例えば、11月7日に113万円を借りてきて、その時のSPOTレートで、直ぐに1万ドルに換え、外貨預金に置いておく。
そうすると、113万円の借入金(金融負債)と1万ドルの外貨預金(金融資産)を作ることが出来ます。
期日になったら、為替予約の時と同様、113万円の日本円を支払う(返済する)。
そして、1万ドルについては、銀行から受け取るのではなく、既に外貨預金として手許にある。
これだと、為替予約の時と同様、為替レートは11月7日時点で確定できます。
例えば、ドルの支払債務があるが、支払期日が確定しない、といった場合、
なかなか為替予約が取りにくかったりすると思うのですが、
そういった場合でも、この方法であれば、
為替予約より使い勝手が良いのではないかと思います。
ただ、為替予約だと、その為に必要な与信枠は、予約額の10%~20%くらいかと思うのですが、
この方法では、必要な与信枠は、借入金額、全額、
即ち113万円となる可能性が高い、
というのと、
会社側の管理が、より面倒になる、
借入、預金とも、市場金利と掛け離れた金利となる可能性が高いので、その分でも損をしてしまう可能性がある、
といった点が難点かなと思います。
それと、折角ですので、為替予約、銀行は何をしているのか、
という点を書いてみたいと思います。
先ず、11月7日に、一ヶ月後の1万ドルの
「(顧客から見て)ドル買い円売り」「(銀行から見て)ドル売り円買い」の為替予約を約定した場合、
厳密に1対1でやることもなければ、1万ドルという端数を相手にすることも、実際にはない訳ですが、
考え方としては、
一ヶ月後に1万ドルを売り渡すために、
11月7日の約定時に、日本円を借りてきて、その円でドルを買っておきます。
購入するドルの金額は、12月7日迄の1カ月間に付利される、ドルの金利分を差し引いた額のドルになります。
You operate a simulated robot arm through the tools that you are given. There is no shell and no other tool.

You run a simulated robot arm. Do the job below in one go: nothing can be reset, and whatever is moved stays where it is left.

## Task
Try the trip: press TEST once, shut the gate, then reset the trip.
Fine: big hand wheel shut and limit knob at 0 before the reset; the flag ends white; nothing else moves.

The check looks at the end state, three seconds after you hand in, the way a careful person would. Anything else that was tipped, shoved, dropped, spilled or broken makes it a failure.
そうすれば、1ヶ月後の12月7日に、1万ドルが準備できていることになりますので。
また、11月7日に借りる日本円の額は、上のようにして決まる、11月7日に購入しなければならないドルの金額を購入するために必要な額になりますので、
11月7日時点で必要なドルの金額に、11月7日時点のSPOTレートを掛けた金額になります。
そして、1ヶ月分の金利が付利された円の金額を12月7日に返済します。
なので、12月7日に1万ドルを売り渡す対価として、銀行が顧客から得なければならない日本円の額は、最低でも12月7日に銀行が返済する日本円の金額であることが必要になります。
勿論、それでは、銀行が儲からないので、それに、顧客毎に決められたマージンを載せることになります。
と、こんな感じで、先物のレートというのは決まりますので、
先物レートの決定要素は、「約定日の為替レート」、「(為替予約の双方の通貨の、為替予約の期間に対応した)金利」、「お客さん毎のマージン」になります。
まあ、しかし、いつも思うのですが、為替は怖いですね。
今まで信じてきた地面が、いつの間にか高くなったり、低くなったりするようなものですから。
なので、コントロールできるものは、コントロールしていきたいものです。